Editor’s note: This is an updated version of a blog post published on November 6, 2019.
Children in my class find it easy to use concrete, practical resources in maths. I’ve found that they enjoy exploring new concepts in real-life situations. The tricky part comes when you try to move them on and apply this experience to solve abstract problems.
How the CPA approach fits into maths mastery
Concrete Pictorial Abstract (known as the CPA approach) is a key feature of the maths mastery approach. In a nutshell, the CPA approach uses concrete manipulatives to eventually gain a secure understanding of more abstract mathematical concepts.

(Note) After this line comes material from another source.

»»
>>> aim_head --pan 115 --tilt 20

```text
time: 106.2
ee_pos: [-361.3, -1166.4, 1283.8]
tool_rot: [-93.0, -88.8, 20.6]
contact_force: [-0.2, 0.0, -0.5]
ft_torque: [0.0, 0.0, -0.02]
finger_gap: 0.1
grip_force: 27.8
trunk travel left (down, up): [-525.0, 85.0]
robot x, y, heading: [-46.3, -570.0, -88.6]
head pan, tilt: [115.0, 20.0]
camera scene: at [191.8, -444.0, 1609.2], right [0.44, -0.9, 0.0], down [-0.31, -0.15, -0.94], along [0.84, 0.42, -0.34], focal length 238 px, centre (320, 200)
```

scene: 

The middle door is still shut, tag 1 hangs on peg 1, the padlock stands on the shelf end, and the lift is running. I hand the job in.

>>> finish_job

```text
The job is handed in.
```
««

What is CPA in maths mastery?
CPA (known as CRA in the US) is a research-based approach put forward by American psychologist Jerome Bruner in 1966. He proposed that representation in maths had three clear stages:
Stage 1: Concrete and action-based representation using manipulatives like money, counters, cubes, base ten blocks and dice to explore and solve problems — think of it as the ‘doing’ stage.
Stage 2: Pictorial representations of concrete objects such as bar models are used to model problems — the ‘seeing’ stage.
Stage 3: Abstract notations using mathematical symbols — the symbolic stage.
What’s the difference between concrete and abstract thinking?
At each stage of the CPA journey, learners build on their knowledge and deepen their understanding.
The concrete stage helps to bring concepts to life. As they move to the pictorial stage, the concrete stage helps learners make connections between the objects they just handled and pictorial representations. The final abstract stage stands on the shoulders of the concrete and pictorial exploration.
Let’s look at an example: to solve a multiplication problem, children must first understand what multiplication means.
Here are some ways to introduce the concept of multiplication:
- Making groups of counters, cubes, and other manipulatives
- Exploring words that mean the same as ‘multiply’
- Seeing and making pictures of cubes, blocks, and other objects in groups and arrays
Then, when they see the symbol for multiplication, they have a deeper understanding of the core idea.
How to move from concrete to abstract learning
Traditionally, using concrete resources in your teaching practice was limited to the early years’ classroom (with pressure to remove them as soon as possible).
The maths mastery approach is a bit different. Yes, children are expected to move on from manipulatives. But this doesn’t mean banning manipulatives from KS2 classrooms completely. Children grasp concepts at different rates, so they might move to abstract representations in some areas but remain at the concrete phase for others.
Here are three simple ways to move your learners from concrete to abstract thinking:
1. Move flexibly between CPA stages
CPA is usually linear, but it doesn’t have to be. You can move back to the concrete or pictorial representation stage when introducing new concepts, adding a challenge, or if students are not feeling secure about a topic.
Instead of rushing to give up manipulatives, make them available for all children to use. Encourage your class to see these resources as useful for everyone, rather than just for children at risk of being left behind or those with special educational needs. Varying the resources to represent concepts in different ways can help create connections between the concrete and abstract phases.
2. Use appropriate scaffolding
Think of scaffolding as breaking learning down into chunks and providing the tools a child needs to learn each chunk.
Scaffolding can include:
- Targeted questioning
- Sentence starters
- Example diagrams
- Modelling and discussing your thought process
- Key vocabulary cards
- Paired work
- Discussion time with a partner, group or whole class
CPA is a handy strategy, but it’s up to you to use it effectively. Scaffolding in mathematics is an art form. It’s knowing what to do just when a child needs your help. Too much scaffolding will create a passive learner, reliant on adult help. Too little scaffolding will prevent a child from making as much progress as they can in the lesson.
When you begin a new area of learning, you may need to provide lots of scaffolding. This should reduce as the children become more confident and develop their understanding.
3. Give slightly more challenging examples
When children appear to grasp a concept, it’s easy to rush them on to something new. Later, when you revisit the area of maths, why is it that they appear to have forgotten everything and you find yourself starting again at the beginning with manipulatives?
Instead of this frustrating process, spend more time making the link between CPA phases by incrementally offering slightly more challenging examples. This removes the rush to always be teaching the next thing and makes sure your class has good understanding.
Adding extra challenges could include:
- Presenting the same learning in a different context
- Increasing the complexity of the problem
- Adding in different stages to find the solution
- Asking children to create their own examples
Using concrete manipulatives is essential to secure understanding and fostering a rich mathematical experience. The concrete and pictorial stages are important parts of the learning process and should be valued, not rushed through.
Often, children need support to move from concrete to abstract thinking. By carefully structuring your move through CPA stages, you provide the support your children need, when they need it.